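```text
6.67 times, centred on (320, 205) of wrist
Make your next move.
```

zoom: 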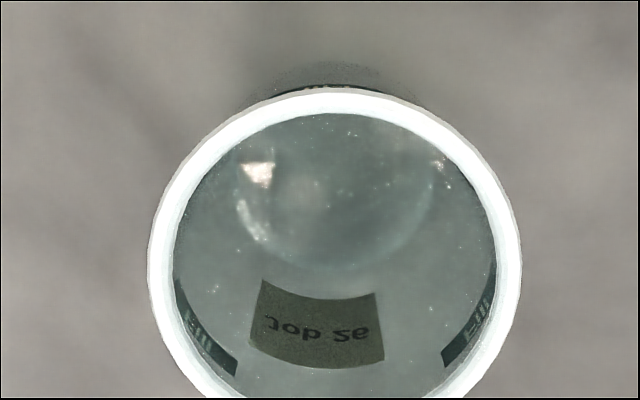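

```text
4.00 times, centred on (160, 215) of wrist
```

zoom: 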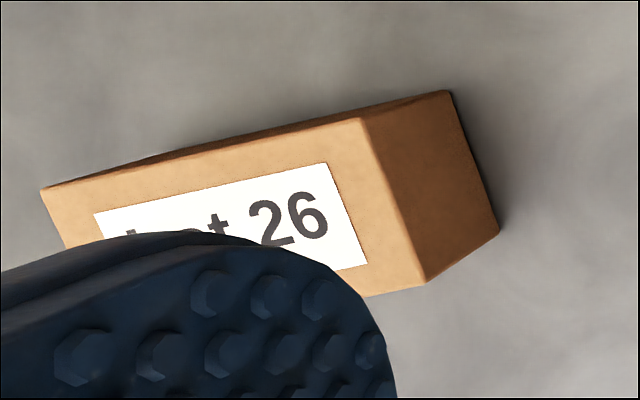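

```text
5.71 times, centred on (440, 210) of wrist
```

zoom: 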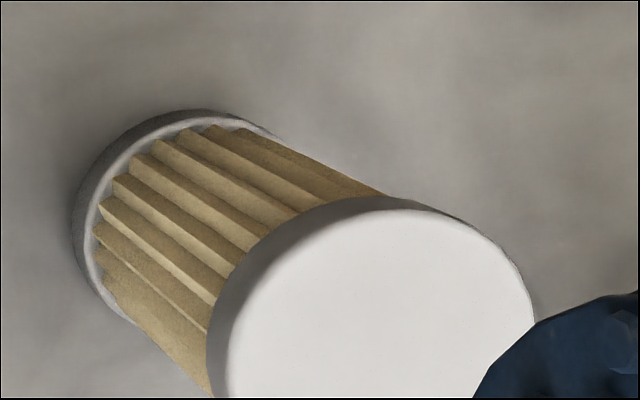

▸ Document segment:
А через два дня, 2 октября 1941 года на советско-германском фронте командующий группы армий «Центр» фельдмаршал фон Бок начал наступление на Москву. Он торопился со своим «центральным блицкригом», – планировал быстрее проскочить «распутицу и морозы» и войти победителем в советскую столицу.

Войска Гудериана, используя методы танковых клиньев и широких охватов, рвались к Орлу. Все три наших фронта: Брянский (Еременко), Западный (Конев) и Резервный (Буденный) ощутили на себе всю мощь неприятельской брони. Вскоре 3-я и 13-я армии Брянского фронта оказались под угрозой окружения.

Под Вязьмой попали в окружение 19, 20, 24, 32 и почти вся 16-я армии Западного фронта. Войска Резервного фронта проворонили Юхнов.

▸ Requests:
• A. Provide the original wording of the document segment from "Войска Гудериана, используя" as far as "фронта проворонили Юхнов.".
• B. Continue the document segment from where it stops.

▸ Expected responses:
• A.
Войска Гудериана, используя методы танковых клиньев и широких охватов, рвались к Орлу. Все три наших фронта: Брянский (Еременко), Западный (Конев) и Резервный (Буденный) ощутили на себе всю мощь неприятельской брони. Вскоре 3-я и 13-я армии Брянского фронта оказались под угрозой окружения.

Под Вязьмой попали в окружение 19, 20, 24, 32 и почти вся 16-я армии Западного фронта. Войска Резервного фронта проворонили Юхнов.

• B.
Сталин мерил шагами кабинет и катал желваки. Чувствовалось, что растущее раздражение ему быстро не успокоить. Он становился громовержцем, и, для того чтобы хоть как-то успокоиться, он должен был обязательно метнуть молнией свою энергию на кого-то в трубку. Объектов для спуска недовольства в тот опаснейший час для Москвы было более чем достаточно.

– Где Конев? – Он бросил гневный взгляд на своего секретаря Поскребышева, находившегося в его кабинете.

– Ищут, товарищ Сталин…

– Долго ищете…Что, он иголка в сене? Найдите и доложите.

– Есть, товарищ Сталин, – ответил Поскребышев и с разрешения вождя выскочил из кабинета, чтобы обзвонить войска.

Видно было, вспоминал вызванный к нему Я. Е. Чадаев – управляющий делами Совнаркома СССР, как Сталин ходил поспешно по кабинету с растущим раздражением. По его походке и движению чувствовалось, что он находится в сильном волнении. Сразу было видно, что он тяжело переживает прорыв фронта и окружение значительного числа наших дивизий. Это событие просто ошеломило его.

– Ну и болван, – тихо произнес Сталин. – Надо с ума сойти, чтобы проворонить… Шляпа!

Пока я молча стоял, зашел Поскребышев и доложил:

– Командующий Конев у телефона.

Сталин подошел к столу и с яростью снял телефонную трубку.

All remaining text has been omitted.